At first glance, many of Lyft's numbers seemed encouraging. Revenue of $876 million was up 44% from year-ago levels. Adjusted net income of $24.6 million reversed a big $114 million loss in the year-earlier period. Active riders were up more than 4.3 million over the past 12 months to 17.8 million, and revenue per active rider rose 9% year over year.
However, nearer-term trends weren't as positive. Revenue was down 10% from the fourth quarter of 2021, and adjusted net income was down by nearly a quarter. Active rider counts were down by more than 900,000 compared to the end of December 2021, and per-rider sales took a step backward from where they were three months ago.
Indeed, Lyft anticipates that higher costs to keep drivers will bring adjusted pre-tax operating earnings down sharply in the second quarter as higher gasoline prices weigh on what drivers are able to clear as profit from their Lyft work. The return of shared rides might help, but investors seem unclear on whether the ride-hailing industry will be able to sustain its current business model.
Brinker cools off
Shares of Brinker International also moved sharply lower, falling 18%. The parent of the Chili's restaurant chain saw increasing sales in the fiscal third quarter, which ended on March 30, but the cost environment is creating challenges across the industry.

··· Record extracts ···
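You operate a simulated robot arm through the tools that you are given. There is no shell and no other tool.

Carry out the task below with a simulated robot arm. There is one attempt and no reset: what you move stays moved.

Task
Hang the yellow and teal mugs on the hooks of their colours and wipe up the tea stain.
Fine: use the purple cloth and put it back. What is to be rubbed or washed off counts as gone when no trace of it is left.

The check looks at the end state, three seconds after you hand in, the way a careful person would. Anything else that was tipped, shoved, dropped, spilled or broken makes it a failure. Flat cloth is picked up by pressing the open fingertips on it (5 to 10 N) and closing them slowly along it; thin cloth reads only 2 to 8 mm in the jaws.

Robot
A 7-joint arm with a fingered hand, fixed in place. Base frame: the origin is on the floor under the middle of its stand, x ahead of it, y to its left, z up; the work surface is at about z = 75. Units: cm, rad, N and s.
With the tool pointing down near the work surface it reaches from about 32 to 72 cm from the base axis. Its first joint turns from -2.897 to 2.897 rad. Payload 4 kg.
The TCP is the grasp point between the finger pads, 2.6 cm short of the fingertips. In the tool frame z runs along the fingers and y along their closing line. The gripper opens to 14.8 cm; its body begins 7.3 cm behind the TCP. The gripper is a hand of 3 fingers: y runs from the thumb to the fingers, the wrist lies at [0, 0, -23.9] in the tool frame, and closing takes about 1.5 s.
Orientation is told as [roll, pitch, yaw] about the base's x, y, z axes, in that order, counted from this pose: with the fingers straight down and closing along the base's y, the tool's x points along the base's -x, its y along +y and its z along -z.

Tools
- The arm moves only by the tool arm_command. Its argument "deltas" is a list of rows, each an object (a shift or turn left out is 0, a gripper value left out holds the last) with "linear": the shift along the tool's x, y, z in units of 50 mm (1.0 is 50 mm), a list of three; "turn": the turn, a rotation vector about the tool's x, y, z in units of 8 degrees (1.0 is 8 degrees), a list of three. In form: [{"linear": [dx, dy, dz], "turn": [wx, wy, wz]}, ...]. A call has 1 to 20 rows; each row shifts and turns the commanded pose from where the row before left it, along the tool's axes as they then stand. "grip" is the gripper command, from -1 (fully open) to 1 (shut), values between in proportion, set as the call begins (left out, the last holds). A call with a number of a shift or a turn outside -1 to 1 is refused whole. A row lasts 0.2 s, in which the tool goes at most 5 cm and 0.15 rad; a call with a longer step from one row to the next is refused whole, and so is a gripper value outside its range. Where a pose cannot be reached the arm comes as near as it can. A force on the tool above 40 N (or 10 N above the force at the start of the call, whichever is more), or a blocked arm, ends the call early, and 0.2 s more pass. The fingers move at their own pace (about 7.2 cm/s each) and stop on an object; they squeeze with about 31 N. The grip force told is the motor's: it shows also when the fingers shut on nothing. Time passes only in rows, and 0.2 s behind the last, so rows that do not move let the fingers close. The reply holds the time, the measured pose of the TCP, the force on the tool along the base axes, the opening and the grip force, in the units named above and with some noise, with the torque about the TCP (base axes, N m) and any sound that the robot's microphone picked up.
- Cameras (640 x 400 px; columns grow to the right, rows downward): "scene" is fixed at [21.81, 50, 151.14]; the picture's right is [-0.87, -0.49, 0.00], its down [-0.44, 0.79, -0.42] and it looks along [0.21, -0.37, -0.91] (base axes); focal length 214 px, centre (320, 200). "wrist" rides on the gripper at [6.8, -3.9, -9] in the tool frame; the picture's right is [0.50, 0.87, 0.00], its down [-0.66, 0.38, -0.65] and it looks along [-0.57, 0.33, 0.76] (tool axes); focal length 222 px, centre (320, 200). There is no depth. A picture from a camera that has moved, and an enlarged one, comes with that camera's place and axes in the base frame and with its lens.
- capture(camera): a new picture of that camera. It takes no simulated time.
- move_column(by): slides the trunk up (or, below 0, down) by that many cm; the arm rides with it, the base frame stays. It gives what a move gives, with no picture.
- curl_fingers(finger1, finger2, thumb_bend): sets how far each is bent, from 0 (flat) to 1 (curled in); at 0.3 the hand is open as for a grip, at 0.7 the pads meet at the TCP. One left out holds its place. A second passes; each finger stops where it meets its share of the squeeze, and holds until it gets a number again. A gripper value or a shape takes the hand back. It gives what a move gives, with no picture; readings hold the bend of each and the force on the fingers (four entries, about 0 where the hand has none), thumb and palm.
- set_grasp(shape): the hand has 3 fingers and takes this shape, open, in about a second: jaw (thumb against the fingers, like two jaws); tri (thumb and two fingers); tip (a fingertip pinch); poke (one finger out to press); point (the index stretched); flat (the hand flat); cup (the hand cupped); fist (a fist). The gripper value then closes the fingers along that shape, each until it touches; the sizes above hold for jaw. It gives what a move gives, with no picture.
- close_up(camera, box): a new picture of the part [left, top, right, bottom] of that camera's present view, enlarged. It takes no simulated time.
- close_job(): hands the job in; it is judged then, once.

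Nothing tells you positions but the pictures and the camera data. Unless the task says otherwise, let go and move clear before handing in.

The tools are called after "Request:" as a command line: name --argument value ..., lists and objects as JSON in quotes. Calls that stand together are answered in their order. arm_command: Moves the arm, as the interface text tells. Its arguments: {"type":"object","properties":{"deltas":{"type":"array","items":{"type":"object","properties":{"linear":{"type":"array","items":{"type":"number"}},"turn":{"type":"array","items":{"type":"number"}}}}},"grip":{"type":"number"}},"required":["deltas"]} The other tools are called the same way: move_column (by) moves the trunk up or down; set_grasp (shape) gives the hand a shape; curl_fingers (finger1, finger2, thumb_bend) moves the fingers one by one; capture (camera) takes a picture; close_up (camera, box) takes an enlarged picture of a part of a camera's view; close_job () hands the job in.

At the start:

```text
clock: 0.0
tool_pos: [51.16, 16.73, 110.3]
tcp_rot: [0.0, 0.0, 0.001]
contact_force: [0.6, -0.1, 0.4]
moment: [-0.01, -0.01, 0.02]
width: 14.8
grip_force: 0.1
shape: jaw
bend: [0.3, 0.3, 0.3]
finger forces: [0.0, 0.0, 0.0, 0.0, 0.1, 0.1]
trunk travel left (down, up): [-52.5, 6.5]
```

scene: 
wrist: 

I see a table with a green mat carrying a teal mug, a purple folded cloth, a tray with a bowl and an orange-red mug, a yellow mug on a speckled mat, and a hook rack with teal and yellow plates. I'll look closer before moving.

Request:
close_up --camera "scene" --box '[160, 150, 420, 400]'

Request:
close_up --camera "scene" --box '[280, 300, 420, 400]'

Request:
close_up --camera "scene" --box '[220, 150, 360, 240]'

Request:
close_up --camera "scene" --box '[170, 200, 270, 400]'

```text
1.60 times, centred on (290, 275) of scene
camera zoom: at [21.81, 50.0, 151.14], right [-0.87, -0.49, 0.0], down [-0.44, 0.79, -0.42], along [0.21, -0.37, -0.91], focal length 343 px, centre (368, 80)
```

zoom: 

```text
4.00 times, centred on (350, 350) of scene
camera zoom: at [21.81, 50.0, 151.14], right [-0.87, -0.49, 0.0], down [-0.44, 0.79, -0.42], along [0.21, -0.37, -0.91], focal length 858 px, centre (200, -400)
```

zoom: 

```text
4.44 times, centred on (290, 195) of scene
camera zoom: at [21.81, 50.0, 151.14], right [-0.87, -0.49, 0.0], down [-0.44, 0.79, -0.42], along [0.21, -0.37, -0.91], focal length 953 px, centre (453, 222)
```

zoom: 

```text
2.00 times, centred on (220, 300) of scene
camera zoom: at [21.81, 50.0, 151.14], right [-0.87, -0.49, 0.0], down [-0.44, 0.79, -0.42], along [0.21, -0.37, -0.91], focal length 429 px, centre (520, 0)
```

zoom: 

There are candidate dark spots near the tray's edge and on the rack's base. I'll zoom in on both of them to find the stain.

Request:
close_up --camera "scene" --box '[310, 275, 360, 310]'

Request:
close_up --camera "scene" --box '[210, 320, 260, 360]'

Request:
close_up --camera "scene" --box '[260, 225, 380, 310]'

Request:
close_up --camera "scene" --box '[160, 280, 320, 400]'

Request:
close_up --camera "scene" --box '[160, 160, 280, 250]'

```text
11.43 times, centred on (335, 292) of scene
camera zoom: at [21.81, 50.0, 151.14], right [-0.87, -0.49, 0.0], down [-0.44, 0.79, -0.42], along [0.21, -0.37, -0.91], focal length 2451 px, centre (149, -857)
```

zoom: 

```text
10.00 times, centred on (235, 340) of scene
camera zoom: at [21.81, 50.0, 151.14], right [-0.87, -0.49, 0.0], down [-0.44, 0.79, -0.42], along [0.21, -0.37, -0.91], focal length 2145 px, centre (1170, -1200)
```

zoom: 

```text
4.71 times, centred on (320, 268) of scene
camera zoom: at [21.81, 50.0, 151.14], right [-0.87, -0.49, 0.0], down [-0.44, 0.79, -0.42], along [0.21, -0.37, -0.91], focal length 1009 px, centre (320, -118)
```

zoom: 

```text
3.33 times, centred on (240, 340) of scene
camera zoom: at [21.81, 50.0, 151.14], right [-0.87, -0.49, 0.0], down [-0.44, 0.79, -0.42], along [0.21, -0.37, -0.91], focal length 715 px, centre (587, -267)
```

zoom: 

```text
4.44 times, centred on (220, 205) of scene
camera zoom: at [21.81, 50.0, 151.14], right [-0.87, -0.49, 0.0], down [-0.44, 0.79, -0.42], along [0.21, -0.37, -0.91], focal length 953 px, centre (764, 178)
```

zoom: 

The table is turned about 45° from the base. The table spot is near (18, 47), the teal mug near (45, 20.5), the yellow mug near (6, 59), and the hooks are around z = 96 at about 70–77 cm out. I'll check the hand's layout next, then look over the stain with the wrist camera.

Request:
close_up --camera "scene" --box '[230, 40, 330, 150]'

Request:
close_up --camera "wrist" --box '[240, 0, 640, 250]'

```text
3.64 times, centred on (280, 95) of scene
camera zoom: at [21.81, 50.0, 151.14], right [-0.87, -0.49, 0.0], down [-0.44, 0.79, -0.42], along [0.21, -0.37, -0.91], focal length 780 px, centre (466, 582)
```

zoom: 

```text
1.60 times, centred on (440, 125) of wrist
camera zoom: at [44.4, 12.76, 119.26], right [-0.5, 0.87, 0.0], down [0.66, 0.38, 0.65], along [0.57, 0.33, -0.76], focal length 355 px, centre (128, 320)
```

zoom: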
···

Brinker's numbers looked reasonably solid. Revenue was up 18% year over year to $961 million, with a 15% rise in sales at Chili's and a 50% jump for the Maggiano's restaurant concept. However, operating income was down slightly from year-ago levels, as operating margins at the restaurant level dropped from 13.9% a year ago to 12.2%. Earnings rose more than 10% to $0.81 per share, with reduced income tax provisions and a drop in interest expense helping to contribute to a better bottom line.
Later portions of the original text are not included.